A Tale of Two Exposure Patterns
The core issue is that AI models are trained on a skewed reality. The data available for public figures is fundamentally different from that of ordinary users. Celebrities, politicians, and influencers have a massive public footprint. Their images are professionally captured, widely distributed, and endlessly reposted. There are thousands, if not millions, of high-quality images available for any given famous person. For the average person, the data footprint is smaller, more personal, and carries a different expectation of privacy. Their photos are more likely to be personal snapshots shared with a limited audience, even if posted publicly. This difference in volume, context, and intent creates what are known as different 'exposure patterns.'
The Public Figure Paradox
For AI developers, public figures are ideal training subjects. The sheer volume of available images makes them easy targets for teaching an AI to recognize a specific person. Furthermore, the legal framework around a celebrity's name, image, and likeness (NIL) is more established, though still tested by AI. While unauthorized commercial use is often prohibited, the argument for using their images as part of a vast, anonymized training dataset is an easier one for tech companies to make. The public nature of their lives means there is a lower expectation of privacy for photos taken at a movie premiere compared to a private citizen's photos from a backyard barbecue. This makes their data abundant and, from a developer's perspective, lower risk.
The Ordinary User's Dilemma
For ordinary users, the situation is far more precarious. Having your photos scraped from social media and fed into a training model without your knowledge or consent is a significant privacy violation.
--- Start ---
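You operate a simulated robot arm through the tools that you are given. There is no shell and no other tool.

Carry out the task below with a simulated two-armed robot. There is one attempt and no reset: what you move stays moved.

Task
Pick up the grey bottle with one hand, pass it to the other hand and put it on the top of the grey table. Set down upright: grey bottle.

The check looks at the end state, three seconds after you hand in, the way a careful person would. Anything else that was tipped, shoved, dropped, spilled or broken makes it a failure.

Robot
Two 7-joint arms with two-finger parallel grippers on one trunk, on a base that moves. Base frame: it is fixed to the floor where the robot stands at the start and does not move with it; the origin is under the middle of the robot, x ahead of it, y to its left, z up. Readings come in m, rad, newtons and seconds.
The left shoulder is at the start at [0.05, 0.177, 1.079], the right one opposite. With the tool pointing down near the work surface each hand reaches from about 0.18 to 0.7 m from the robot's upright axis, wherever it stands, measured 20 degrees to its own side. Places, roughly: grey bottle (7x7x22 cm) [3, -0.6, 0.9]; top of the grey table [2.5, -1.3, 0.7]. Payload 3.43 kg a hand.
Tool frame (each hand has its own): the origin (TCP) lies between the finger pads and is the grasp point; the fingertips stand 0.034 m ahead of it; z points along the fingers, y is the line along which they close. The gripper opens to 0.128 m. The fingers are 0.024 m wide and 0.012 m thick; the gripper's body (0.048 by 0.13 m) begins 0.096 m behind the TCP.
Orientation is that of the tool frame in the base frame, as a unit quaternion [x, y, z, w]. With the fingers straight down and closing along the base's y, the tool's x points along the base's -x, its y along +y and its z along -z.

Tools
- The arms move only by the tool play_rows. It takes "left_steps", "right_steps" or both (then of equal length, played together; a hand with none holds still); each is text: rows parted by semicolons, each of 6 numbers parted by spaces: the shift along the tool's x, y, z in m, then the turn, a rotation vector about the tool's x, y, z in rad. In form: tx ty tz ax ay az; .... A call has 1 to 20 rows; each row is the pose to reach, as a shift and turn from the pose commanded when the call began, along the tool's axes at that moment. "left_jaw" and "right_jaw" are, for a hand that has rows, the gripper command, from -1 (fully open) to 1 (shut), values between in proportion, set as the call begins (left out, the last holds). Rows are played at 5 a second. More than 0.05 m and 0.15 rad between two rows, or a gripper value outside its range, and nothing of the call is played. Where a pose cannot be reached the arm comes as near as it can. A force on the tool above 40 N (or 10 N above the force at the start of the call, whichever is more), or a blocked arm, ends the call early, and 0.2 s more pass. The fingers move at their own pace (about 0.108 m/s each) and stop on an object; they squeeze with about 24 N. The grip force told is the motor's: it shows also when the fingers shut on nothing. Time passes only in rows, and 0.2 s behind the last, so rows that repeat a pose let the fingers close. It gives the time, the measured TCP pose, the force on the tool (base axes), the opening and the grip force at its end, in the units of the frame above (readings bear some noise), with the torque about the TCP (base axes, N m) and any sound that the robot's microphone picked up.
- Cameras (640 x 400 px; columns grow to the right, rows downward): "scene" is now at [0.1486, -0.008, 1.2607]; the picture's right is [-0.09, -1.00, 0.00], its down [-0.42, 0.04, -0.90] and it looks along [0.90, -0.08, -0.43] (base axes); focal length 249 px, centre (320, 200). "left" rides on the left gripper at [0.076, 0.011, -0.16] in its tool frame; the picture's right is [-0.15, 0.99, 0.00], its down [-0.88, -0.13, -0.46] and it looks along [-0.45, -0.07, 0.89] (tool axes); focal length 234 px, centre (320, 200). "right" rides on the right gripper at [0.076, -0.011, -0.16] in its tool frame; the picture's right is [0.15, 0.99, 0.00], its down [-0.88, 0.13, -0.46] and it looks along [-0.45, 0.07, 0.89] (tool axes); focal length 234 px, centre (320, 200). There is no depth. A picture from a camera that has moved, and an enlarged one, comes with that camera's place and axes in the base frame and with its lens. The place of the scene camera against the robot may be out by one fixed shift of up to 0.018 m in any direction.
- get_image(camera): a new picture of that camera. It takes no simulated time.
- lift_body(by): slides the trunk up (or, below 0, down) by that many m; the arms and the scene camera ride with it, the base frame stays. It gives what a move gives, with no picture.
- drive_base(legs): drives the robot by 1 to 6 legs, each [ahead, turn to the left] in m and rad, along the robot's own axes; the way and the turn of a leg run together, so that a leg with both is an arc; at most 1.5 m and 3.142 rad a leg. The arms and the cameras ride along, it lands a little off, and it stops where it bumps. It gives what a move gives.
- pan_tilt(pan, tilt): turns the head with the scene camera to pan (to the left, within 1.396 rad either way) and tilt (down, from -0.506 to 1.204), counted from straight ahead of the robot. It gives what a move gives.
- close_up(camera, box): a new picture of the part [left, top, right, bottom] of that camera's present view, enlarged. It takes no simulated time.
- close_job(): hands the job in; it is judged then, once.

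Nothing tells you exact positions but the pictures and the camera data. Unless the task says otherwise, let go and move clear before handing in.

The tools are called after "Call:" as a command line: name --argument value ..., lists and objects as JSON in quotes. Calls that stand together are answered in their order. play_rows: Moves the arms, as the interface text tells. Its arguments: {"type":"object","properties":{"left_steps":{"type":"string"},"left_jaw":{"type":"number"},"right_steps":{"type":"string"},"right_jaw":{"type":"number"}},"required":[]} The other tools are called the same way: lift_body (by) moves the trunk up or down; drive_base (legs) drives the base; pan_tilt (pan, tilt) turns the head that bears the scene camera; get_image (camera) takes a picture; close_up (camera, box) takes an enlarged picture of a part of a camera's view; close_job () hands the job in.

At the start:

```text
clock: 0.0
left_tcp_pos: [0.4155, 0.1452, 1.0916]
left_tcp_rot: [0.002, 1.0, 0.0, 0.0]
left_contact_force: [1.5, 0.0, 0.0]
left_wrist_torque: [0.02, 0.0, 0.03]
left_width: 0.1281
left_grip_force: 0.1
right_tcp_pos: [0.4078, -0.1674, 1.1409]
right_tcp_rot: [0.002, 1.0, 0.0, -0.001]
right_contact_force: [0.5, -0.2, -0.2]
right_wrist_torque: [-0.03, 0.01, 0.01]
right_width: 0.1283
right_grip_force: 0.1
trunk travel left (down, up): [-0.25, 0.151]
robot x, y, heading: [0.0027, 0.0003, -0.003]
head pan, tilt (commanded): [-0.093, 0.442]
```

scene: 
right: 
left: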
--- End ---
This practice, which some researchers call a violation of 'contextual integrity,' takes photos shared in one context (e.g., with friends) and repurposes them for a completely different one (commercial AI development). Unlike a celebrity, an ordinary person has no recourse and often no idea their likeness is now part of a model's internal structure, making it nearly impossible to remove. This raises the risk of their face being used to create deepfakes, non-consensual imagery, or simply appearing in unexpected and unwanted AI-generated content.
The Algorithmic Consequences
This data imbalance has profound consequences. AI models trained on this skewed data can become biased. If the training data for 'a successful person' is overwhelmingly images of public figures, the AI may learn to associate success with those specific demographics. More dangerously, the lack of diverse, ethically sourced data from a global population means models may be less accurate for underrepresented groups, leading to failures in everything from facial recognition systems to medical diagnostic tools. An AI trained primarily on the most visible people on the internet does not reflect humanity; it reflects the biases of celebrity culture and media coverage, creating a feedback loop where technology amplifies existing inequalities.